──────── Source material

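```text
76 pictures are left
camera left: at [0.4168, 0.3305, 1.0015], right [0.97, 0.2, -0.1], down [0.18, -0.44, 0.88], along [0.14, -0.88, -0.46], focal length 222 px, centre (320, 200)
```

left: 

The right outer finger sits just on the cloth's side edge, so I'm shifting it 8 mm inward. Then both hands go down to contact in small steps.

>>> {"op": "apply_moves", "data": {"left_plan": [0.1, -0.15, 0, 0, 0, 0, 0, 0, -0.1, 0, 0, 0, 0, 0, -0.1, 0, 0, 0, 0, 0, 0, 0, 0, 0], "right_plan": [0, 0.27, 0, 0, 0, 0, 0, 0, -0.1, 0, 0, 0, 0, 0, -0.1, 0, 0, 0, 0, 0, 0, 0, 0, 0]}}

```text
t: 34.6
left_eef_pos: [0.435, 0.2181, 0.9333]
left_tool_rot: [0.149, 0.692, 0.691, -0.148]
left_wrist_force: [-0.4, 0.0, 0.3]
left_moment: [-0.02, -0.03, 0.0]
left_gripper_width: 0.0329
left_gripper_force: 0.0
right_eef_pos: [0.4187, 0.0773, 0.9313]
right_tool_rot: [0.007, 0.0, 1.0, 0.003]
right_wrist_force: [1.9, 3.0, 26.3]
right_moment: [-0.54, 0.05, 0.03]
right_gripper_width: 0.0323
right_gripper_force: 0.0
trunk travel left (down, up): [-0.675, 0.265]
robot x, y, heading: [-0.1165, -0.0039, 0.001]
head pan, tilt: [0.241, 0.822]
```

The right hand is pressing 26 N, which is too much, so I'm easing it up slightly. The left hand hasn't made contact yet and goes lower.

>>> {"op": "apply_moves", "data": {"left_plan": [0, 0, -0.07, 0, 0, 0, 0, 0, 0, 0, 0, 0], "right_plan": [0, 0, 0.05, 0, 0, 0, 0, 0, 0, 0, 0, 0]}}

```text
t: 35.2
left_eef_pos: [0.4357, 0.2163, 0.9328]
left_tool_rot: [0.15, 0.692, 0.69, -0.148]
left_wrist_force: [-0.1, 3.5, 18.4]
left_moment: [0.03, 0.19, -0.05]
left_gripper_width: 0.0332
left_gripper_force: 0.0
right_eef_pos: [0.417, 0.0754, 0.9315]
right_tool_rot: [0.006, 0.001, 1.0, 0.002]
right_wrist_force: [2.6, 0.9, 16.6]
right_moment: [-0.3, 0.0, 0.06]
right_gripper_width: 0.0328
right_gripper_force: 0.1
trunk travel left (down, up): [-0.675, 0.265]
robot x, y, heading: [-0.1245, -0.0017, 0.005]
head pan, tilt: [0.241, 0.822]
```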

────────────────

# Problem statement
Type the whole listing again, unaltered. Use JSON: a list with one string for each line that is not empty.

# Result of the exercise
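[
  "```text",
  "76 pictures are left",
  "camera left: at [0.4168, 0.3305, 1.0015], right [0.97, 0.2, -0.1], down [0.18, -0.44, 0.88], along [0.14, -0.88, -0.46], focal length 222 px, centre (320, 200)",
  "```",
  "left: ",
  "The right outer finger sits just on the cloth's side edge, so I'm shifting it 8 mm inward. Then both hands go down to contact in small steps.",
  ">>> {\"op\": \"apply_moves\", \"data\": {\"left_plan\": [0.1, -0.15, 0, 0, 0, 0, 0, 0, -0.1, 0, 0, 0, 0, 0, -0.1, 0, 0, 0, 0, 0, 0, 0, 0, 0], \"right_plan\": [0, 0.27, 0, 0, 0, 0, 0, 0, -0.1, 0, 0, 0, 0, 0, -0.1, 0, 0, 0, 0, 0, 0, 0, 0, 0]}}",
  "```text",
  "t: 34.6",
  "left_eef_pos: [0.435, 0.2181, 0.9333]",
  "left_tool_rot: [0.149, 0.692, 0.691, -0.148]",
  "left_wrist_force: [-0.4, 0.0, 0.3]",
  "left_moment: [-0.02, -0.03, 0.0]",
  "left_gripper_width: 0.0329",
  "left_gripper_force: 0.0",
  "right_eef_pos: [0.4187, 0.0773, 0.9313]",
  "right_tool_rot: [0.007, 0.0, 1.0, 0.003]",
  "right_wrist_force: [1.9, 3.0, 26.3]",
  "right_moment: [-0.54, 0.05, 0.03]",
  "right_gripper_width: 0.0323",
  "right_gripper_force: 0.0",
  "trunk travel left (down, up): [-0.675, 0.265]",
  "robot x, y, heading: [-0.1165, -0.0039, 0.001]",
  "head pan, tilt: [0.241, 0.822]",
  "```",
  "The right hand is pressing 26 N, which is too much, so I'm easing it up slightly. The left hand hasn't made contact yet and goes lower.",
  ">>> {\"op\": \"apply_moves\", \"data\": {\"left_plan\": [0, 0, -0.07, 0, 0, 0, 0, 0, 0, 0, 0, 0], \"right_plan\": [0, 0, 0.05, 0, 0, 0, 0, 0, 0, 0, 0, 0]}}",
  "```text",
  "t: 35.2",
  "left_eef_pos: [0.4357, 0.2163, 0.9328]",
  "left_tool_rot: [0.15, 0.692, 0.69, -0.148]",
  "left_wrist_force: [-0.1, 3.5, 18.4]",
  "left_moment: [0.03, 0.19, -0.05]",
  "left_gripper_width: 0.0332",
  "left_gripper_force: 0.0",
  "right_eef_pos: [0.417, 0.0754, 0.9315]",
  "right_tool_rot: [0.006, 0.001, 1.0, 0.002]",
  "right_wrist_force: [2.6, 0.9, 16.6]",
  "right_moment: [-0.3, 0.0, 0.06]",
  "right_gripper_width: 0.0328",
  "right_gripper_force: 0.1",
  "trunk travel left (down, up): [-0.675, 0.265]",
  "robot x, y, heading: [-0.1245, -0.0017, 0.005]",
  "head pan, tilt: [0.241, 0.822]",
  "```"
]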